Most global as well as domestic brokerages are upbeat on India’s largest IT services provider, Tata Consultancy Services (TCS), despite its performance during the December quarter of FY25, when it missed Street estimates.
On the bourses, the TCS share price rallied as much as 6.44 per cent to hit an intraday high of Rs 4,296.80 apiece, before settling 5.67 per cent higher at Rs 4,265.55.
In comparison, the Sensex closed 0.31 per cent lower at 77,378.91 levels.
TCS reported revenue of Rs 63,973 crore for the quarter, reflecting a 5.6 per cent year-on-year (Y-o-Y) growth, or 4.5 per cent Y-o-Y growth in constant currency (CC) terms. Net profit stood at Rs 12,380 crore, reflecting a 5.5 per cent increase.
However, the company missed Bloomberg estimates, which had forecast revenue at Rs 64,748 crore and net profit at Rs 12,534 crore.
Operating profit margin for the quarter was 24.5 per cent, a decline of 50 basis points (bps) Y-o-Y but an improvement of 40 bps sequentially.
Growth was primarily driven by the consumer business group (up 1.1 per cent), energy, resources, and utilities (up 3.4 per cent), and regional markets (up 40.9 per cent).
Among geographies, growth markets performed robustly, with India leading at 70.2 per cent, followed by the Middle East & Africa (up 15.0 per cent), Latin America (up 7 per cent), and Asia Pacific (up 5.8 per cent).
Total contract value (TCV) for the quarter stood strong at $10.2 billion, against $8.6 billion in Q2.
The last 12 months IT services attrition rate was at 13 per cent.
K Krithivasan, chief executive officer (CEO) and managing director (MD), said, “We are pleased with the excellent TCV performance in Q3. It was well-rounded across industries, geographies and service lines, lending good visibility to long-term growth.”
TCS announced a dividend of Rs 76 per share, which includes a special dividend of Rs 66.
The record date for the dividend is January 17, 2025, with payment scheduled for February 3, 2025.
“In a quarter that saw significant cross-currency volatility, TCS’s strong execution, cost management and deft currency risk management helped deliver healthy margin improvement and free cash flows.

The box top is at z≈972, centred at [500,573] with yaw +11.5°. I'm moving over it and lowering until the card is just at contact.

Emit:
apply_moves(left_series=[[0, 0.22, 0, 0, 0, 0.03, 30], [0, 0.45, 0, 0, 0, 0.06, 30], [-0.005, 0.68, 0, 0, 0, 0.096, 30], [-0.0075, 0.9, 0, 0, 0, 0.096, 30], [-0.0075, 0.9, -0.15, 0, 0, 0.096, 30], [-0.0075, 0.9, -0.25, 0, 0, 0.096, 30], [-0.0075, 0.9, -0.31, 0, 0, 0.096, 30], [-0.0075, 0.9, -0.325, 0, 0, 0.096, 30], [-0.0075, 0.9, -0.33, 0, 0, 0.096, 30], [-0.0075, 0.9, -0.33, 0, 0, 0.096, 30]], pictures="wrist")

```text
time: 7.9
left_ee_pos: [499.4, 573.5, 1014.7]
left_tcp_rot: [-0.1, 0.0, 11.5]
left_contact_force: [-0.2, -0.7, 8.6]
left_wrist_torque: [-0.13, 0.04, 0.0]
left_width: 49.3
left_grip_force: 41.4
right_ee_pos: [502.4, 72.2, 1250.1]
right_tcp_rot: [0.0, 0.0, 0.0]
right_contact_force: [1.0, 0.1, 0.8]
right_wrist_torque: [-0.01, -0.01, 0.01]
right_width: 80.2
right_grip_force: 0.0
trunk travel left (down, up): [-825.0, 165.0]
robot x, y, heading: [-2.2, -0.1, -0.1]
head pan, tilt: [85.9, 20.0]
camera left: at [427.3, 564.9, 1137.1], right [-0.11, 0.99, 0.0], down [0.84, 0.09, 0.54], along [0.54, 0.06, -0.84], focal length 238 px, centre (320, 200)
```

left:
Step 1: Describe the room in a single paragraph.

"Disciplined investments in talent and infrastructure should lend good support to long-term business growth,” said Samir Seksaria, chief financial officer (CFO).
Brokerages had mixed views on TCS, following its Q3FY25 performance, with several brokerages highlighting the company’s growth potential despite near-term challenges.
Hong Kong-based CLSA upgraded TCS to ‘outperform,’ raising its target price to Rs 4,546, citing strong growth prospects and improved demand, despite a challenging third quarter.
Jefferies reiterated a ‘buy’ rating with a target of Rs 4,760, highlighting management's optimistic outlook, margin improvement potential, and attractive valuation.
Similarly, Bernstein maintained a ‘outperform’ rating, with a target price of Rs 4,700.
In contrast, Tokyo-based Nomura maintained a ‘neutral’ stance, slightly lowering its target to Rs 4,020 (Rs 4,050 earlier), pointing to mixed Q3 results and uncertain growth visibility for FY26.
According to reports, London-headquartered HSBC kept a ‘hold’ rating with a target of Rs 4,540, acknowledging optimism for CY25 while cautioning about downside risks in FY26, especially from European market pressures and the BSNL deal.
Domestic brokerages, too, highlighted strong deal flows and valuation. Emkay sees a weaker-than-expected Q3 operating performance, with revenue declining 1.7 per cent quarter-on-quarter (Q-o-Q), though deal wins improved to $10.2 billion.
The firm acknowledged early signs of revival in discretionary spending and retained an ‘add’ rating with a target price of Rs 4,500, citing attractive valuations post recent underperformance.